(photo credit to GD Photography.)
This was for Klinger’s WXW Unified World Wrestling Title.
Originally, this was just supposed to be WALTER vs. Klinger for the title, prior to a surprise Ilja Dragunov return, following months of speculation of a potential retirement following his loss in a title match three months prior to Klinger. It’s a genuinely stunning ovation and crowd response that, for once, makes me really and genuinely envious of something a European crowd experienced. Of course, you could only ever tell this from Twitter videos of live reactions, as WXW being WXW, the only sound during his entrance is the overdubbed free production music everybody gets.
Still, once the bell rings, that energy doesn’t just go away.
It is the match’s absolute best quality, and that isn’t an insult to the actual bell-to-bell mechanical content of the thing at all. It is not the greatest match ever, it is not one of the best matches of the year, but none of that matters quite so much in the long run.
WALTER, Klinger, and Ilja deliver the sort of bare (bad) bones three way that you tend to get from three ways. The match has other qualities to it, of course, but removed of atmosphere and removed of the things that have happened in this promotion over the last twelve months that extend pieces of this a lot more weight and gravity than they might possess in a vacuum, the pure nuts and bolts of this thing still rocks. Klinger isn’t quite on the level of the other two, either up there with WALTER as one of the five to ten best active wrestlers, or with Ilja somewhere around the group of the next thirty to forty, but he holds his own just fine, hitting hard enough and executing well enough not to let the other two down. Ilja and WALTER then deliver the goods in yet another edition of one of the great match ups of the last ten years. Gross hits, tons of energy, those wonderfully grotesque welts popping up on Ilja’s translucent chest almost immediately, all the hits you’ve come to expect, carried off as well as ever.
Just because they aren’t as obvious as the molten hot crowd or the pure physicality of the thing though, he narrative qualities of the thing ought not to be denied either.
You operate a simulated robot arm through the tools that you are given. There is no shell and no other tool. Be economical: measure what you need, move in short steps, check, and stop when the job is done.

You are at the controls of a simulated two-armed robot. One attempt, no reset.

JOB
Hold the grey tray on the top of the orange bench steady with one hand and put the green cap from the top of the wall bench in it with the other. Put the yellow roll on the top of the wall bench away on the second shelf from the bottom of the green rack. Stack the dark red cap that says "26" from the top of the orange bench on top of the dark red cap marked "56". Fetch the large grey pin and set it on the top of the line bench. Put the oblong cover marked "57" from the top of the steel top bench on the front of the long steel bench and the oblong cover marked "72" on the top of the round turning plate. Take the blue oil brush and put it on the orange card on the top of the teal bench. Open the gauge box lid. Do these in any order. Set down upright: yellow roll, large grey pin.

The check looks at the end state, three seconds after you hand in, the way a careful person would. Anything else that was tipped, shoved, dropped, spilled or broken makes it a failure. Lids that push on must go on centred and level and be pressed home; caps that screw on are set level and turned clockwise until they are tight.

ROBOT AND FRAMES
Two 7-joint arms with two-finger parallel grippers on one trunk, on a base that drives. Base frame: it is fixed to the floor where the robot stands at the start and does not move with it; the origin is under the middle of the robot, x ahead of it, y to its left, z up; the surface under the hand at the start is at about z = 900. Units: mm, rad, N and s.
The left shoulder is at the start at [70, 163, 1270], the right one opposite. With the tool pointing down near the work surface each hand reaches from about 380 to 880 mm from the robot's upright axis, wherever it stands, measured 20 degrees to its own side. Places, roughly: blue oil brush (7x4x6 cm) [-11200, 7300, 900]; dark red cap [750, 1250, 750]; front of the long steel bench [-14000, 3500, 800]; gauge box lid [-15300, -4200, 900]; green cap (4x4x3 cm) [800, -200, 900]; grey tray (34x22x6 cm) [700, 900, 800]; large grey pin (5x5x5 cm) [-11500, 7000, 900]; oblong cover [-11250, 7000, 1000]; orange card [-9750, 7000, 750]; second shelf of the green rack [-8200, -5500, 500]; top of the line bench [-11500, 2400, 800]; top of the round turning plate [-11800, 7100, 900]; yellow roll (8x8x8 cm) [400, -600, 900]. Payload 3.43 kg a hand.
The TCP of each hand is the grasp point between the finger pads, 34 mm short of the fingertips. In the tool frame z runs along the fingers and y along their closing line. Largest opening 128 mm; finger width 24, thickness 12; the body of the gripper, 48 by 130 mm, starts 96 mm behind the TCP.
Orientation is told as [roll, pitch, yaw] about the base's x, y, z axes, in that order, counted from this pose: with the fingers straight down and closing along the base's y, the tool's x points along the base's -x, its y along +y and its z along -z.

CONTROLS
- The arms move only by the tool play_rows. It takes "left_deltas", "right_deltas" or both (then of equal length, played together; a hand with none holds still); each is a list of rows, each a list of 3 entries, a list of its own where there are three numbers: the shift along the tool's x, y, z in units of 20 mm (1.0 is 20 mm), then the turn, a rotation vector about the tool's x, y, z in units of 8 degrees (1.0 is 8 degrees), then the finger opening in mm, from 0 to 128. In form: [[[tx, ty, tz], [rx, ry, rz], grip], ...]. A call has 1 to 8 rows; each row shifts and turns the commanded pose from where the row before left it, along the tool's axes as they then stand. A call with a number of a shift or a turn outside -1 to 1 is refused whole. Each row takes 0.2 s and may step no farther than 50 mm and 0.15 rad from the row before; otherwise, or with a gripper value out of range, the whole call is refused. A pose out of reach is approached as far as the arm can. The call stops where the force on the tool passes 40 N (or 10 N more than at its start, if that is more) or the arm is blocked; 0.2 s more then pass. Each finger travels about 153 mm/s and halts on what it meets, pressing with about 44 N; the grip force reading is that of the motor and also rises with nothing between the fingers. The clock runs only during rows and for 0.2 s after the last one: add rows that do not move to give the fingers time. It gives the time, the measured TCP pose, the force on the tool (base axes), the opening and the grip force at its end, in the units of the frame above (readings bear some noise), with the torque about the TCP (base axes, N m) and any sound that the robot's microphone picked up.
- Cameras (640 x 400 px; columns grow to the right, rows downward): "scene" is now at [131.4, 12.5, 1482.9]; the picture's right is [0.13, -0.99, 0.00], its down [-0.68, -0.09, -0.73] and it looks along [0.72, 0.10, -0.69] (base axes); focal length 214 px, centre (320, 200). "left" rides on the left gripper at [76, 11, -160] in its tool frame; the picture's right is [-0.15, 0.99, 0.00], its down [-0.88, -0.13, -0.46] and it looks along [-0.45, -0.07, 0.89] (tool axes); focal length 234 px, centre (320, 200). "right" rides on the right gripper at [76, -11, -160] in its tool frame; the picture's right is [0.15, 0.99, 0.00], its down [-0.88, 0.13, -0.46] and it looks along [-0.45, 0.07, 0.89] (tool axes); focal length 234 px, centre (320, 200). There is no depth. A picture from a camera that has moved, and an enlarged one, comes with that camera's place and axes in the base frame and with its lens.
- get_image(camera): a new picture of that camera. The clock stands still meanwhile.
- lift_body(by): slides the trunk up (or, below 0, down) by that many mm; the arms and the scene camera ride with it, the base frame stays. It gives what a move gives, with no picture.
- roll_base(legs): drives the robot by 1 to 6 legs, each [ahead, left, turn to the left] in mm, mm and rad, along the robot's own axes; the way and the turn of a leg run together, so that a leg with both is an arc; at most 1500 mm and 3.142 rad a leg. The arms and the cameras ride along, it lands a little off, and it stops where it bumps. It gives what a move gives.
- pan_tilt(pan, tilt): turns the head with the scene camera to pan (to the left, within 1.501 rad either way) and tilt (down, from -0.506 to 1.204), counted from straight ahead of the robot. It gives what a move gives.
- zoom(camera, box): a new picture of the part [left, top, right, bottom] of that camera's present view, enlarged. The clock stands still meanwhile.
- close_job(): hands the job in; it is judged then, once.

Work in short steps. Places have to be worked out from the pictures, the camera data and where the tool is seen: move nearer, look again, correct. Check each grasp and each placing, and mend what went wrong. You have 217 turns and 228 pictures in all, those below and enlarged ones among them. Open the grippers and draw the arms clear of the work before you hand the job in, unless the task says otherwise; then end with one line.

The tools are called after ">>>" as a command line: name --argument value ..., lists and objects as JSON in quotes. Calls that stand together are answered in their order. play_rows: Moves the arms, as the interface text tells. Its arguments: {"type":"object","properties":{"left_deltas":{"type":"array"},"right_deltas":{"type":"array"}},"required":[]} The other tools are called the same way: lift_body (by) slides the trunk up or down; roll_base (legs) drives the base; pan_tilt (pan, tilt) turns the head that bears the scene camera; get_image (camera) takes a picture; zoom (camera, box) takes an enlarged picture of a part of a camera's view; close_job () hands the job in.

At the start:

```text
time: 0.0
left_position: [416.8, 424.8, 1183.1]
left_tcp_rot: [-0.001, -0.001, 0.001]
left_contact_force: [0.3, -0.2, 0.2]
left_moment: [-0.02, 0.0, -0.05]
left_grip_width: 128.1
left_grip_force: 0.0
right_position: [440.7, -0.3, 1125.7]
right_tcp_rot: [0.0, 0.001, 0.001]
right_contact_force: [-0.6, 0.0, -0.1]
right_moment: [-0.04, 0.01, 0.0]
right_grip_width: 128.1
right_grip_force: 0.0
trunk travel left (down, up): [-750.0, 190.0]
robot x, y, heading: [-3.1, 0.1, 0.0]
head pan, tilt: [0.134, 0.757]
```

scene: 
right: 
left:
The obvious thing that jumps out immediately is the handling of Bad Bones’ nonsense, with RISE being dispatched at the start and Bones spending the match trying to take advantage of the (actually bad) three way rules that everyone just accepted at some point in the 2010s. The match does a great job with that, finally seeing his tactics blow up in his face by the end.
Really, this is one for longer term WXW fans though. It isn’t a match that is impenetrable to someone watching this with newer eyes to the company, read above, this match whips ass for probably anyone, but there are layers, and you’re going to get more out of any conclusion if you’ve read the story leading into it. In small part, these bits come in the WALTER/Ilja sections. They offer no resolution here, but there’s an important contrast between a year prior and now that stands out, with Ilja squaring up to WALTER now feeling like two near-equals in a way that I think, secretly, is super important for the success of this match. The heavy lifting comes with Bones and Ilja though. It’s about Ilja surviving the bullshit that beat him before, it’s about yet again giving up a big Torpedo Moscow kick out, this time using Klinger’s success after that happened in December as a hypereffective weapon to create that same doubt, only for Ilja to keep his head and succeed anyways, following a Burning Hammer & Sickle and a second Torpedo Moscow to send the good people of Oberhausen (some 50% Irish, I believe) hooting and hollering in the air as if it was the liberation of Paris. It’s a long awaited payoff, the simplest thing in the entire world, made all the more valuable by every time the house had won before.
Having said all of that about the simple narrative brilliance and the mechanical skill of the thing, mostly, this is about the other stuff. Or at least, it’s that other stuff that elevates it so much. The atmosphere, the moment, and following through on both in the clearest and simplest way, finally giving Ilja Dragunov the big title win, to make the absolute most of not only this particular night, but the last year of WXW booking.
Absolute Andy (aka Triple H On The Rhine) might win the tournament in 2018 on Night Three, but really, just like last year, the weekend belongs to Ilja. The result is yet another one of WXW’s most impressive feats, up there with the 2011 and 2017 Carat finals themselves, or the miracle in Hamburg.
What a year earlier was maybe the feel-good upset of the year comes full circle to become something more upon near-repetition, a shocker being built upon to create this affirmation of Dragunov that, somehow, feels even bigger and more fulfilling.
One of the year’s best pieces of professional wrestling, if nothing else.